On the prose tip, one story which stuck in my head was Nija Dalal's Young City, set in Atlanta, where she was brought up. Nija's work is always very personal and open, but at the same time intriguing and sometimes a bit David Lynchesque with her observations of America. In this particular story, I really liked the idea of her father dragging visitors to see the Gandhi statue and eating chutney sandwiches. I also loved some of the language and imagery, for starters: "Tumbledown shotgun shacks line potholed streets, close and huddled; a stern look could make these houses crumble" and "all roads intersecting Ponce De Leon Avenue change their names there, revealing an economic and racial fissure along a fault the whole world is guilty of".

Much to my dismay, I missed Fat Roland's (gimmick-free!!) performance of Michael Is A Beautiful Horse, A Dangerous Horse (yes, I was at the bar - needed some nosebag), but you can read the craziness that is that creation on FR's creative writing blog, Italic Eye, here.
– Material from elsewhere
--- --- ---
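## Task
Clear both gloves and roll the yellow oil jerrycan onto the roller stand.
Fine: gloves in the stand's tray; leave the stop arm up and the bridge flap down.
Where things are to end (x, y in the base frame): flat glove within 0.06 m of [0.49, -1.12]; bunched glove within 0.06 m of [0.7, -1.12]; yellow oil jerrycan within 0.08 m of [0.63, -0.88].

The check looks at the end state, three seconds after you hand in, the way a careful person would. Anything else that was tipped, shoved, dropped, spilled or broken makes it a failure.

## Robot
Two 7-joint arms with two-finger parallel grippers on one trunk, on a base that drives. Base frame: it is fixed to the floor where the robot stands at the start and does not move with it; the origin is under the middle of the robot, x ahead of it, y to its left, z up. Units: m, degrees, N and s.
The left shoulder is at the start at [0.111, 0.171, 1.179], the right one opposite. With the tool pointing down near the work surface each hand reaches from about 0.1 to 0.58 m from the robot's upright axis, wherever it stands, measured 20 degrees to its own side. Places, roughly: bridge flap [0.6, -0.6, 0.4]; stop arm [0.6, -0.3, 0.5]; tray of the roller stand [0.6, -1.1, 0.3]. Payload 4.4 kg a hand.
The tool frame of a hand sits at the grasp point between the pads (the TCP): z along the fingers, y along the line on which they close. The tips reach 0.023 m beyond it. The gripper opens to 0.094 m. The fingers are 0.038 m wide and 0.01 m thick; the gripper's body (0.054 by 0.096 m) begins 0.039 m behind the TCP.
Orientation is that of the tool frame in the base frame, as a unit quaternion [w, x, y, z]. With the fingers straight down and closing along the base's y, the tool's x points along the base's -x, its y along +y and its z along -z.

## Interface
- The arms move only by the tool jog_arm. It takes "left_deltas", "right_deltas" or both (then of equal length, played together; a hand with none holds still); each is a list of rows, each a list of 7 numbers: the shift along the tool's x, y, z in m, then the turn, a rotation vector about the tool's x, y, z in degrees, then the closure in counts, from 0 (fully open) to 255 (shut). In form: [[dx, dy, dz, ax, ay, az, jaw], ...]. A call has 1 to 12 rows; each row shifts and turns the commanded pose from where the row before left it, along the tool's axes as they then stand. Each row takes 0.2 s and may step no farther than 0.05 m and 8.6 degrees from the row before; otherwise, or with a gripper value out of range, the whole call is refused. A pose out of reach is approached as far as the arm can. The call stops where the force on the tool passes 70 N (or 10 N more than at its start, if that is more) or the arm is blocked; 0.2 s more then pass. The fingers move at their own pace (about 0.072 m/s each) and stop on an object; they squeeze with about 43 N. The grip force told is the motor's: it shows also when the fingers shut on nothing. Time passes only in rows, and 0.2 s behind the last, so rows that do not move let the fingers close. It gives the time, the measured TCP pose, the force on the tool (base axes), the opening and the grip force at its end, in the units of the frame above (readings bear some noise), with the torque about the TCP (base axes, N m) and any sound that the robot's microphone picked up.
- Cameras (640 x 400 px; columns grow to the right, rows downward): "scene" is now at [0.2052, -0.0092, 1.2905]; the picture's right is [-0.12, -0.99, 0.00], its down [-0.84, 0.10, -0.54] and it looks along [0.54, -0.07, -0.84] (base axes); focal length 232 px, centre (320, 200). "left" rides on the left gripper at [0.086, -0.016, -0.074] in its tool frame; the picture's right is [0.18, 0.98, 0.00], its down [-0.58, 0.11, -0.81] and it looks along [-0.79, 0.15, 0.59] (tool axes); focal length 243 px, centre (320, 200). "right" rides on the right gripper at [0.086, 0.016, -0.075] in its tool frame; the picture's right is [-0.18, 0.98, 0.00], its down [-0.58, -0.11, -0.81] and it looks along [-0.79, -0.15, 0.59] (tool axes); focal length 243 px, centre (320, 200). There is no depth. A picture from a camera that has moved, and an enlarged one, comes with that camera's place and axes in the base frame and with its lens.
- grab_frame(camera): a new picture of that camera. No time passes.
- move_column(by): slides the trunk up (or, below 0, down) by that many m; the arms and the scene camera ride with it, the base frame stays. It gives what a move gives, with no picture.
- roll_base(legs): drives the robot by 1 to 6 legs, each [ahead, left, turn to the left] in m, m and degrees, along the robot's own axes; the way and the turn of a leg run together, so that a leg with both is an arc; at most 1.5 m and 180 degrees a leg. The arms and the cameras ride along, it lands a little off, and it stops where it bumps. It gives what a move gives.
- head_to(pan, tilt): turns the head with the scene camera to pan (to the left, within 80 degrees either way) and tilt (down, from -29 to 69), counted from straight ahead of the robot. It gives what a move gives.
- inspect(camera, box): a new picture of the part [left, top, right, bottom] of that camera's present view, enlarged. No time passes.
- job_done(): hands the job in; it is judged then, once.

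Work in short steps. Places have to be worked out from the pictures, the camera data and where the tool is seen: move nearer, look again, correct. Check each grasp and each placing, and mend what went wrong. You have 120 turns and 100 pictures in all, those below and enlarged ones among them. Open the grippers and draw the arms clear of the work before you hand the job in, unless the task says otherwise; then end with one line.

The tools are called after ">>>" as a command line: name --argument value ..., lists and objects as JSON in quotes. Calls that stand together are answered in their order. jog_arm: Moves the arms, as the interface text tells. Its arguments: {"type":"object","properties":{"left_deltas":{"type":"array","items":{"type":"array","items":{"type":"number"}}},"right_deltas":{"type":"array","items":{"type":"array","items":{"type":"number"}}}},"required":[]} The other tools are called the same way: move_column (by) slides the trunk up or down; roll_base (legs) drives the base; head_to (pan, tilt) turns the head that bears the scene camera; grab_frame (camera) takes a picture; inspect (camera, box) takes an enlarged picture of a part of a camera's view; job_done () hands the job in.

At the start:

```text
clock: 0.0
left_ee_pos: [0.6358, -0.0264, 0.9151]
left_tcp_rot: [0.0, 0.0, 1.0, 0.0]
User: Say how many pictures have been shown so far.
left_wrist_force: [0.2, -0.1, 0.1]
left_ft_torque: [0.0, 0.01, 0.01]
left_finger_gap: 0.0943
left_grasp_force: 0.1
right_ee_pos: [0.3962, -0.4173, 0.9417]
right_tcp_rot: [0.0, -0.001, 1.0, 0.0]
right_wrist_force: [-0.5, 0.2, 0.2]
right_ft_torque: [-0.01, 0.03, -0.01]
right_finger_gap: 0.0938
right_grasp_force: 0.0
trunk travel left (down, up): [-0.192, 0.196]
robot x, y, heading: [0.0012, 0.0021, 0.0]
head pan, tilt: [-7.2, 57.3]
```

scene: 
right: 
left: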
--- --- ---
I don't want to give anything away, but can I just say one word? Carroty. Hahaha.

Tom Mason read his latest addition to his fantastic short story site 330 Words. Inspired by the current advert for match.com (which I've since seen), it's called Ukelele, and you can read it here. Tom even sang, though he's been embarrassed about it ever since. Tom's delivery is great; he always pauses for just the right length of time at just the right moments. Case in hand: "She hid her head under the pillow in embarrassment as he tried to think of a word that rhymed with foreskin.

"Nothing rhymed with foreskin."

I also read a piece from 330 Words, Bird Strike, which we won't go into again. This I bookended with two tiny tales of titillation, each, er, 69 words long. You can read them on my new home for saucy stories, Queen Of Tarts. (Disclaimer: adult content contained therein.) (Warning: this is a soft launch.)